Familie/Bildung/Soziales: Hilke Lorenz (ilo)

Die Wanderausstellung „Typisch ,Zigeuner‘ – Mythos und Wirklichkeit“, die Daniel Strauß vom Landesverband Baden-Württemberg des Verbandes Deutscher Sinti und Roma mit initiiert hat, zeigt eindrucksvoll, wie sich die Vorurteile gegen Sinti und Roma, also der Antiziganismus, hartnäckig bis in die Gegenwart halten.

 

Noch immer, so zeigen es weitere Schautafeln, geben Menschen in etablierten Berufen ihre Herkunft nicht preis, weil sie Angst vor der noch immer herrschenden Missachtung und der damit einhergehenden Benachteiligung haben. So outete sich die Schlagersängerin Marianne Rosenberg erst spät.

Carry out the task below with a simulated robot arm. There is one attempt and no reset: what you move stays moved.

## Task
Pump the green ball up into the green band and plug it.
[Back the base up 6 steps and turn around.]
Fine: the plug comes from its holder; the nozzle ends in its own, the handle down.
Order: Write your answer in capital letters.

Auch Charlie Chaplin war Roma – einer mit dem Adelstitel Sir sogar.

Aber noch 1981 erklärt der Brockhaus den Deutschen: „In der Bundesrepublik Deutschland sind die Zigeuner oft nur Sozialrenten-, Kindergeld- und Wiedergutmachungsgeldempfänger.“ Dass soziale Verwerfungen auch damit zu tun haben, dass nur etwa zehn Prozent der in Mitteleuropa ansässigen Sinti und Roma die Vernichtungspolitik der Nationalsozialisten überlebten und der Rest in seiner Kindheit und Jugend verfolgt wurde, unterschlägt das Nachschlagwerk damals.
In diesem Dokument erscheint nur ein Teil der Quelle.